Sen. Bernie Sanders, I-Vt., joins protesters outside the Capitol as Republicans in the Senate work to pass their sweeping tax bill, a blend of generous tax cuts for businesses and more modest tax cuts for families and individuals, on Capitol Hill in Washington, Nov. 30, 2017.

"Trickle-down economics did not work under Ronald Reagan, did not work under George W. Bush," independent Senator Bernie Sanders of Vermont, who caucuses with Democrats, said. "It is a fraudulent theory."

"All we are doing is shifting the tax to our kids," Maine Senator Angus King, another independent who also caucuses with Democrats, said. "If 5-year-olds knew what we were doing and could vote, none of us would have a job."

Corporate tax rate

The tax plan would cut corporate taxes from a maximum rate of 35 percent to 20 percent.

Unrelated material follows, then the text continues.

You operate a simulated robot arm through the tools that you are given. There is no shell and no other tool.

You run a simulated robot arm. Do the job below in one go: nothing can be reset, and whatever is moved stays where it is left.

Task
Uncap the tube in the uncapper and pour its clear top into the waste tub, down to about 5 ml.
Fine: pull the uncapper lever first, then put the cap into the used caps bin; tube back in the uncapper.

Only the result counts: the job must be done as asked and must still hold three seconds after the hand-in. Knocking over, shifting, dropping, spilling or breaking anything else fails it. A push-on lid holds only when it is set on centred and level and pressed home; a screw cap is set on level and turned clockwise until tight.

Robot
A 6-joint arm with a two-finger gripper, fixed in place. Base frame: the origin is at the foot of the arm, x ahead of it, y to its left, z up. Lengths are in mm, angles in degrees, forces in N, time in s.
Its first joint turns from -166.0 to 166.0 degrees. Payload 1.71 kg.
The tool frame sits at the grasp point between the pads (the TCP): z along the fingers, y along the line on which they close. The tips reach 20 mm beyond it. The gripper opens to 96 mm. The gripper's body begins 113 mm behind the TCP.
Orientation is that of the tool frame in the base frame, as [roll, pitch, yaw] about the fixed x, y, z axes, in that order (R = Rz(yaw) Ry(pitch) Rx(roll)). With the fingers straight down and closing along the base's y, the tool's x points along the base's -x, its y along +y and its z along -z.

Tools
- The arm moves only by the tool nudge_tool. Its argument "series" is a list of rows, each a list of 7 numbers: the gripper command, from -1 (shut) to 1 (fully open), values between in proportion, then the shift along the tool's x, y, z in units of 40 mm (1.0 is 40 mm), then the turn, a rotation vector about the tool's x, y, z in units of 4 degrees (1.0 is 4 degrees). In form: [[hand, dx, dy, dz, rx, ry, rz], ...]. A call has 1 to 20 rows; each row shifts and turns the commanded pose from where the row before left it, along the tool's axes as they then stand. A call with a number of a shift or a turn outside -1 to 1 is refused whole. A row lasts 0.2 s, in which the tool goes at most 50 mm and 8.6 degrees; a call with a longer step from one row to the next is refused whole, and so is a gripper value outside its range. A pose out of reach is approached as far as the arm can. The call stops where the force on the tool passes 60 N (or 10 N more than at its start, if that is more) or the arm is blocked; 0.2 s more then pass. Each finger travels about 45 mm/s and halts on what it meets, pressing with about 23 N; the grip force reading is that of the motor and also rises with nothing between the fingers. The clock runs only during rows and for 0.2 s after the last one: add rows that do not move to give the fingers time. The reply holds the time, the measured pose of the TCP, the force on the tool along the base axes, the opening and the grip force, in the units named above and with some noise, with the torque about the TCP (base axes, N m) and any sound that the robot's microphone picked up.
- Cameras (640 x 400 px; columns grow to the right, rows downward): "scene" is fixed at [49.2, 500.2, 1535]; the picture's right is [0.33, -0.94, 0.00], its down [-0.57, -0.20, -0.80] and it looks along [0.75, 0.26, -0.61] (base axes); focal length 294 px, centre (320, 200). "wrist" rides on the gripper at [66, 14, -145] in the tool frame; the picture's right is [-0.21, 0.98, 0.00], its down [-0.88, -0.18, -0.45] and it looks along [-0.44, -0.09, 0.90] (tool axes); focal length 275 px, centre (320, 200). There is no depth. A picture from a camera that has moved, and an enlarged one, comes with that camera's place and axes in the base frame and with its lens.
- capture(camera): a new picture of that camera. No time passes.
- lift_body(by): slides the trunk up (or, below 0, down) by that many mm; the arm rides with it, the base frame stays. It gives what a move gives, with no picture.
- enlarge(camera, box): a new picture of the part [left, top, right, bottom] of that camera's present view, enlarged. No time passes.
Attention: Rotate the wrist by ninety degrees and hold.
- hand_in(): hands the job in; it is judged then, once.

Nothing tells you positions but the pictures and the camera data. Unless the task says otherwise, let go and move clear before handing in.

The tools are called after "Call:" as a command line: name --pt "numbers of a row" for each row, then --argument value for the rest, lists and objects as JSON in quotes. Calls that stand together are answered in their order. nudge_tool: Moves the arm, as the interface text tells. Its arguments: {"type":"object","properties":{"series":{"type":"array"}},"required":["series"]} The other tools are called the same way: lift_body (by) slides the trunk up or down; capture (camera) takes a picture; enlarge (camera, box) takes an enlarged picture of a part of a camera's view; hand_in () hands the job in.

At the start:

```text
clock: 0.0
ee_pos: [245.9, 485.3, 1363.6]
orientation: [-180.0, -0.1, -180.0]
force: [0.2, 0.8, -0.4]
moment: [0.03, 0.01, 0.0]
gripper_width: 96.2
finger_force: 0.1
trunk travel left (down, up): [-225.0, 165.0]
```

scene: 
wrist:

"Other countries have learned how to use their tax codes to entice U.S. businesses overseas, businesses around the globe, to their country — to move away from the United States to their countries’ more competitive tax code," Republican Senator Cory Gardner of Colorado said. "That disparity between the U.S. tax code and foreign tax rates has literally chased jobs and wages out of this country."

Some Democrats agreed that U.S. corporate taxes should be lowered, but insisted the Republican plan goes too far and would eventually trigger painful cuts to federal programs that benefit the poor and elderly in the future.

Massachusetts Senator Ed Markey accused Republicans of mounting a "con game" in which they tout tax breaks but gloss over "their brutal, vicious cuts to programs for the poorest, the sickest, the elderly, neediest in our country."

In a sign that Republicans were confident of passing the bill, House Speaker Paul Ryan laid the groundwork for creating a bicameral committee to reconcile differences between the Senate’s legislation and a House version that was approved several weeks ago.

A unified tax plan would have to pass both chambers before it could go to the White House for Trump’s signature.